When Laurie De Vito tells her class of intermediate-advanced Simonson technique students to “carve” through the space, to “really slice it, long and flat,” to “scoop” and “toss,” it’s almost as if she’s talking about preparing dinner. But maybe the analogy isn’t so far off: “My class should be a meal!” she says. “It should be a feast—that’s how good you should feel when you’re moving.”

Clearly, De Vito’s students recognize that feel-good quality—they’ve followed her from the now-defunct downtown dance hub Dance New Amsterdam in New York City (which she helped found with Simonson technique creator Lynn Simonson and which closed last fall after a long lease battle) to Steps on Broadway. It’s easy to see why her students took such a big changeover in stride: De Vito is something of a dance whisperer—she can apply only fingertips to part of a student’s body to produce a necessary change; she need only whisper in a student’s ear (“Think about lengthening your bones”) to create a shape. After class, students often turn to her for advice on injuries, for which she recommends helpful exercises or stretches.

Much of the trust her students place in her derives from De Vito’s complete familiarity with Simonson, an organic technique that trains dancers to understand the mechanics of their own bodies and find new freedoms within their anatomical range. A hallmark of this technique is a focus on alignment, with shoulders on top of hips and weight in the back third of the foot when standing in a parallel first. That “plumb line” of the spine, as De Vito refers to it, is a point of reference for students to return to throughout the entire class.

After discovering through her own choreographic ventures that she loved to move sequentially and in spirals, De Vito adapted the standard Simonson warm-up to reflect that. “The demi-plié series is the first place in the warm-up that I felt I could introduce spirals,” she explains. “It made sense to me—spirals are really only contractions and releases of the sides of the body.”

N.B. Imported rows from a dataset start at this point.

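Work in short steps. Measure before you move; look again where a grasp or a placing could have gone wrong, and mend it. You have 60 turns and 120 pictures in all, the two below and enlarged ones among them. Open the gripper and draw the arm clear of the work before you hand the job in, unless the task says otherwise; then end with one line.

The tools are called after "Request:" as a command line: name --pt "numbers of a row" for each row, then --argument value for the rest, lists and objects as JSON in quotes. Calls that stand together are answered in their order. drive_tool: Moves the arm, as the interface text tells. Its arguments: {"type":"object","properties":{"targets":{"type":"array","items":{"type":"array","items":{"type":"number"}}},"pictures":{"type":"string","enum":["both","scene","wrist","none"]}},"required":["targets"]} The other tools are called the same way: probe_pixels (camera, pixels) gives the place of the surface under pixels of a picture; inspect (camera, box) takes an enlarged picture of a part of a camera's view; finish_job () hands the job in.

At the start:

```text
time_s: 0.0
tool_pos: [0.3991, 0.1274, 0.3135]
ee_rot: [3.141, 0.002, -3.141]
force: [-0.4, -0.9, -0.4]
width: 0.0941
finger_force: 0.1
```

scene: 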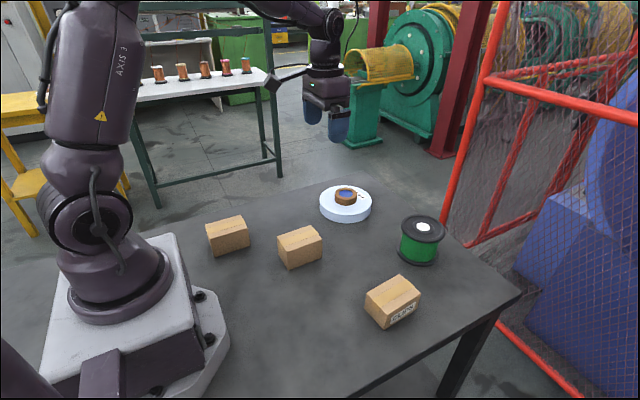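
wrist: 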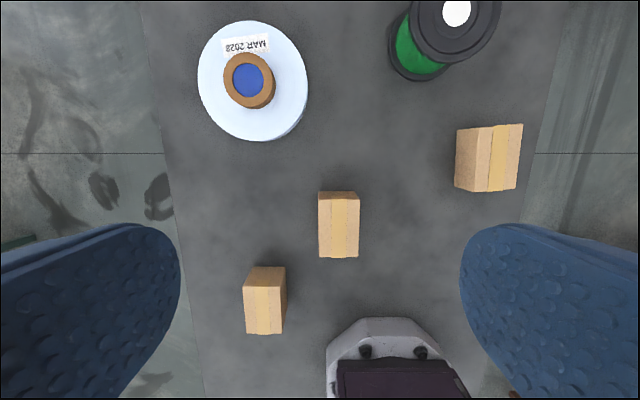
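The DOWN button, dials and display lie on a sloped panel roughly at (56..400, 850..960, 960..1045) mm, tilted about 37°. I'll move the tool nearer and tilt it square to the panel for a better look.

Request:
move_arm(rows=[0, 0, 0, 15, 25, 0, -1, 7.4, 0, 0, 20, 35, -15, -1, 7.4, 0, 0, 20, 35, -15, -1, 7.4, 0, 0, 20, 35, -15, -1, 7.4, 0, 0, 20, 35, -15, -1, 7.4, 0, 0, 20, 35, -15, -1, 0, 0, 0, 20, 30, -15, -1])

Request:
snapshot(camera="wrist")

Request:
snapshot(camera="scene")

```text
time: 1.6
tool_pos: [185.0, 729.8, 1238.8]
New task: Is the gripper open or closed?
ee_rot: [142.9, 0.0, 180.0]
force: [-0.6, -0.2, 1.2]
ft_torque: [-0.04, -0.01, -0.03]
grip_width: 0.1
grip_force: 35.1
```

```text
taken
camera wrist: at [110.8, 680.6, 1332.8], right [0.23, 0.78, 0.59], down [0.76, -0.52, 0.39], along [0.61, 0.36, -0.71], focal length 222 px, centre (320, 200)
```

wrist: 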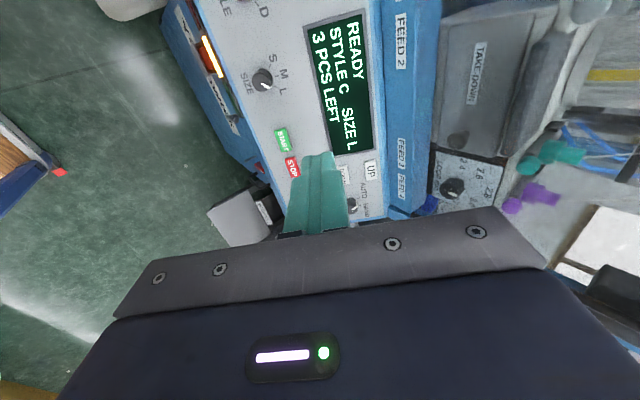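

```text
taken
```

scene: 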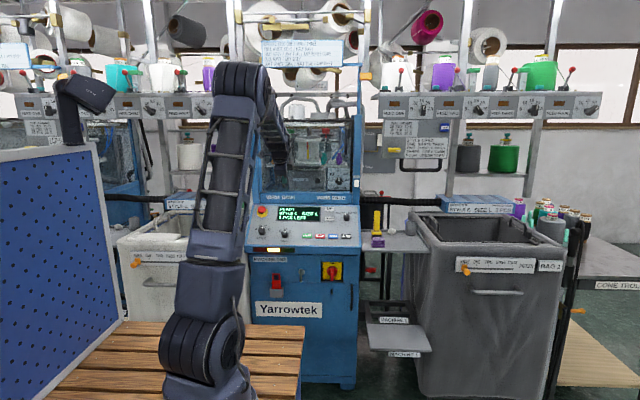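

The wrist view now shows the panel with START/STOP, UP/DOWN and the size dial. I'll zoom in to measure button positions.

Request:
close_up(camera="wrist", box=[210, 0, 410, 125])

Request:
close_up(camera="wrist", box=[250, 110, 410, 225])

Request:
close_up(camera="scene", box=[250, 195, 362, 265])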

De Vito’s constant use of spirals also allows her to introduce the concept of negative space to her students, which keeps them from collapsing their torsos or crunching their lower backs and encourages them to engage their abdominal walls—all of which goes back to the Simonson-aligned body. Students new to De Vito and Simonson technique sometimes find themselves having to completely rethink the way their bodies are arranged in basic positions. But no one’s complaining: “There’s very little resistance to these changes,” says De Vito. “They’re excited to find something that will allow them to dance forever.”

 

Laurie De Vito moved to New York City as a teenager and began her training at The Ailey School. She stumbled into a Lynn Simonson class and was immediately hooked—six months later, she was subbing for Simonson. With her and three others, De Vito helped found the now-closed Dance New Amsterdam (formerly Dance Space), where she taught for 30 years. In the early 1990s, she formed Laurie De Vito & Dancers; she has self-produced eight seasons in NYC. She teaches at Steps on Broadway, Gibney Dance Center, Mark Morris Dance Center and Peridance Capezio Center.

Rachel Feinerman has danced for Laurie De Vito and taught at DNA for 15 years.